Regional Broadcast Using an Atmospheric Link Layer
1 Apr 2011 00:00:00 GMT

I've been working on a document for a while, and I'm happy to announce it's made it's way through the committees and has been accepted by the IETF. It's the result of about 2 years of (non-contiguous) idle thought, bouncing ideas off people, and editing. But what is it about?! Well, as the internet has grown the concept of a LAN changed from the original concept of a Local Area Network where "Local" meant geographic. Now, "Local" is a logical grouping - a company has a LAN, but its members are spread through the globe, linked by VPNs. I wanted to get back to geographic based packet transmission. It's all the rage after all - every social media app wants to show you what's happening nearby, where your friends are, and so on.

So this is my contribution. Using the methods defined in the RFC, you can transmit text or binary data to a local geographic area. It doesn't add congestion on existing copper or fiber, it's carrier independent, it doesn't require or deplete mobile data plans. You can use it just as easily in New York City as in Kigali.
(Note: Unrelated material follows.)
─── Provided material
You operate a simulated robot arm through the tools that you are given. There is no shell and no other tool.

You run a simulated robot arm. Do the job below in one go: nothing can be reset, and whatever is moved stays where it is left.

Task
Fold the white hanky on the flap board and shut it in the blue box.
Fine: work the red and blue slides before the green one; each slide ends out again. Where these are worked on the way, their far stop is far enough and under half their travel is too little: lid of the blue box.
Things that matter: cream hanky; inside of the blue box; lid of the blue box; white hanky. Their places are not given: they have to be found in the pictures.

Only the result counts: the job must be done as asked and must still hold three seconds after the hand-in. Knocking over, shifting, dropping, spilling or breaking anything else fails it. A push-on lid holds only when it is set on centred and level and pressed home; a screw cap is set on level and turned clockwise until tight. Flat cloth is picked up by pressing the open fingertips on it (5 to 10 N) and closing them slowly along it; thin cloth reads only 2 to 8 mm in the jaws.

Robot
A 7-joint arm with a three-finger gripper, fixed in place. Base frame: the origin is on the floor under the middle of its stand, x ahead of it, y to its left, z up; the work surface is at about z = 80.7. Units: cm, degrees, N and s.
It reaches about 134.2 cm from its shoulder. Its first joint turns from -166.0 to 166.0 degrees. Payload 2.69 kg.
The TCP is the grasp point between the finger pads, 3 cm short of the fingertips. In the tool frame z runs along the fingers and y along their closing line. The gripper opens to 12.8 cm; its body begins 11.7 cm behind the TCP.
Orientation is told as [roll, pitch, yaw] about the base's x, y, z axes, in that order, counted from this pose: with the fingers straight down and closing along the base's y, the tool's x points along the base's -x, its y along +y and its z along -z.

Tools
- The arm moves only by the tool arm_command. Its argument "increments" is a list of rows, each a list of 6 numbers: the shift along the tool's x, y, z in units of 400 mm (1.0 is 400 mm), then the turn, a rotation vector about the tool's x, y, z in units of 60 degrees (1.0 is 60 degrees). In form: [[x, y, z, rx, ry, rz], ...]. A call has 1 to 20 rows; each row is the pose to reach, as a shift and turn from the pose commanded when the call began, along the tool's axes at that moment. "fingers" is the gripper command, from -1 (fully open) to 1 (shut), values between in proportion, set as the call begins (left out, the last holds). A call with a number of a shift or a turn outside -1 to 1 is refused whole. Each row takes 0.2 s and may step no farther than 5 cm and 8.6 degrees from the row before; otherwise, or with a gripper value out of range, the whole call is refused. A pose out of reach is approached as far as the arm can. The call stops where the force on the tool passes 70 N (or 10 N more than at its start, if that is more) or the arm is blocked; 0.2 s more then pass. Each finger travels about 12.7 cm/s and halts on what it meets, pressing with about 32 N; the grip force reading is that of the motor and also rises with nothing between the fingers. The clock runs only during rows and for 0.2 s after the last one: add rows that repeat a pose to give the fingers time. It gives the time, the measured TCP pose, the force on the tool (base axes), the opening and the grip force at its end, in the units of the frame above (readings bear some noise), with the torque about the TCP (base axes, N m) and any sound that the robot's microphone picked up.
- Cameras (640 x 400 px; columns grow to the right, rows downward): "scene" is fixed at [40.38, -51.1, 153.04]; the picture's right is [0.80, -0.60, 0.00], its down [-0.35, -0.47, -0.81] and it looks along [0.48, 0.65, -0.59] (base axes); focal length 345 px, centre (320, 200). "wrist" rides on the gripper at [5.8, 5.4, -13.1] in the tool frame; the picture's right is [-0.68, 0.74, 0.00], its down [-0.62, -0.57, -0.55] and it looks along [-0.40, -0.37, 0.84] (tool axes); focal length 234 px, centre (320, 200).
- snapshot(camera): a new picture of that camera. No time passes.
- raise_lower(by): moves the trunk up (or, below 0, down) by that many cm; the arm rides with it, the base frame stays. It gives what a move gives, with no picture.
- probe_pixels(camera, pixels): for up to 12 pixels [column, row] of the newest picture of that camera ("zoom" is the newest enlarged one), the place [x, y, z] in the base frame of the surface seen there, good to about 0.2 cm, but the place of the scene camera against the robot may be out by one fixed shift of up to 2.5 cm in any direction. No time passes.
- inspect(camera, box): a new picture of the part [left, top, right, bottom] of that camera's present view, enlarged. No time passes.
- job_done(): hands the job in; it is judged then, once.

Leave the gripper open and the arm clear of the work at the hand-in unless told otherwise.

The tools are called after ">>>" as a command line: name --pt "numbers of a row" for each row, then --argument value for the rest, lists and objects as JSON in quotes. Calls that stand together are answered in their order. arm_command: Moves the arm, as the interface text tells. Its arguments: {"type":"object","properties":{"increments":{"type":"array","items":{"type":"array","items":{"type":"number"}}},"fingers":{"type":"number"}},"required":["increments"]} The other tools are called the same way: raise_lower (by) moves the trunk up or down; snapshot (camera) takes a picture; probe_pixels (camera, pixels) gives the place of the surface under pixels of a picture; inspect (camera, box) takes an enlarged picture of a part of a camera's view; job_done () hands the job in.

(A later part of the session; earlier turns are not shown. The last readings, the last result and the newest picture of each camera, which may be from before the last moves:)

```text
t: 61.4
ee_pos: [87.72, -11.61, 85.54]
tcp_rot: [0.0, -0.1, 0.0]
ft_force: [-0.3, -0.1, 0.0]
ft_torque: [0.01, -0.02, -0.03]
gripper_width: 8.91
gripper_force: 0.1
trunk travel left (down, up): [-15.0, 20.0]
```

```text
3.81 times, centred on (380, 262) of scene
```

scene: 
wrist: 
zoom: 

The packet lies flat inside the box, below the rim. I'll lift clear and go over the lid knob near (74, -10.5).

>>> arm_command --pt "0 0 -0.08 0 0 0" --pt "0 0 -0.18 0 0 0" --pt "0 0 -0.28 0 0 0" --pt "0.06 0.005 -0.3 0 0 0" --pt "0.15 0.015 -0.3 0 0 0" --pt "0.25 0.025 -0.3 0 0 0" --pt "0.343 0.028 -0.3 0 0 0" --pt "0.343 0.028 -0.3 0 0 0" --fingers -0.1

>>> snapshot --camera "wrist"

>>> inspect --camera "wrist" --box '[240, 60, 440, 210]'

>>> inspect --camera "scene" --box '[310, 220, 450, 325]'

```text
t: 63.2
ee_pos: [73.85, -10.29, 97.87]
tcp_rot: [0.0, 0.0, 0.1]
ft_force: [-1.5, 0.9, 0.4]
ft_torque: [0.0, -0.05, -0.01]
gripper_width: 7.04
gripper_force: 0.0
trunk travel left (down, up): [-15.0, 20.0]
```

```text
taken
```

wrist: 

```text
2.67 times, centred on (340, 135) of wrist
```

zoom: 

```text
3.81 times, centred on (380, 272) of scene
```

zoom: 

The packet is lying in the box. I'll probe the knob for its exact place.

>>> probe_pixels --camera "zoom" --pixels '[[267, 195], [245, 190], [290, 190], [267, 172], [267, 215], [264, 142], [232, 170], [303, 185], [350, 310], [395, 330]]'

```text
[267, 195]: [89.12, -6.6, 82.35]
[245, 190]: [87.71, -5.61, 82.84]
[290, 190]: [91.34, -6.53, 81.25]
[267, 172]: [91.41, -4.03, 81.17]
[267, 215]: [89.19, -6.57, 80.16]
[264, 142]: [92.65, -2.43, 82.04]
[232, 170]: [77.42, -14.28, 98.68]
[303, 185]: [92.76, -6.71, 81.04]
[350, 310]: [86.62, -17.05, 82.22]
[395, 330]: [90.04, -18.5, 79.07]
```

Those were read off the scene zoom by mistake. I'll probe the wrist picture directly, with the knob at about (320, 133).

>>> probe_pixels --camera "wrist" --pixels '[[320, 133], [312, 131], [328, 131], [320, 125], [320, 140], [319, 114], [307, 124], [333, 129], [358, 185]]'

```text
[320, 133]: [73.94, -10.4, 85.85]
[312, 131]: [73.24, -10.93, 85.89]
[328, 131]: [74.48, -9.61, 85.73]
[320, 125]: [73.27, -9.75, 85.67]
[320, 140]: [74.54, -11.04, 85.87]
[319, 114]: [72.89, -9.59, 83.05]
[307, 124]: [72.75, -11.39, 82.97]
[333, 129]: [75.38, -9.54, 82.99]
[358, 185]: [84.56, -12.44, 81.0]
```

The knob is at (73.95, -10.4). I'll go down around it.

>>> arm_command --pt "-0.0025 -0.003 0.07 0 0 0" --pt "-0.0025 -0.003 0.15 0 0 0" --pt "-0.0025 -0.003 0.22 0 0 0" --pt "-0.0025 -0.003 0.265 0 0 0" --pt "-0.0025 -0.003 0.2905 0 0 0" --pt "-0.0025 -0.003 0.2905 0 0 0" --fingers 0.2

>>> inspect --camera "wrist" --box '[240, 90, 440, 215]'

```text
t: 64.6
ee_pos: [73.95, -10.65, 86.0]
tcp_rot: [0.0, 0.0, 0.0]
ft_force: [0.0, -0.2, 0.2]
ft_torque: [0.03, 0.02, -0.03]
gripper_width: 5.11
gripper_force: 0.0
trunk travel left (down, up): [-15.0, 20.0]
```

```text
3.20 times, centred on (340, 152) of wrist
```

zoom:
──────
And since we care about regional transmission, we can adapt some settings to local standards, like the UTF Code Page most common. Anyway, here it is: RFC 6217: Regional Broadcast Using an Atmospheric Link Layer.

There are a few rough patches in there regarding technicalities or practicality (trust me, I agonized over them), but I think they accurately indicate the point behind the illustration.